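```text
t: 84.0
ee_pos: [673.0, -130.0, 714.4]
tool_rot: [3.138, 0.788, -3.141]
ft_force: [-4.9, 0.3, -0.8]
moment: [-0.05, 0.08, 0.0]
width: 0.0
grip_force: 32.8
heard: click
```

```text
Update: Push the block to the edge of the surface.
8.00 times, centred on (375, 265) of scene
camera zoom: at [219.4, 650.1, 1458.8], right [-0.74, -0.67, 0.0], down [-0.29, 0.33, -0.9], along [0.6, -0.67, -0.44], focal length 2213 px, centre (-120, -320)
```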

************

Task prompt → Quote each line of the data above exactly as written.

Solution below →
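```text
t: 84.0
ee_pos: [673.0, -130.0, 714.4]
tool_rot: [3.138, 0.788, -3.141]
ft_force: [-4.9, 0.3, -0.8]
moment: [-0.05, 0.08, 0.0]
width: 0.0
grip_force: 32.8
heard: click
```

```text
Update: Push the block to the edge of the surface.
8.00 times, centred on (375, 265) of scene
camera zoom: at [219.4, 650.1, 1458.8], right [-0.74, -0.67, 0.0], down [-0.29, 0.33, -0.9], along [0.6, -0.67, -0.44], focal length 2213 px, centre (-120, -320)
```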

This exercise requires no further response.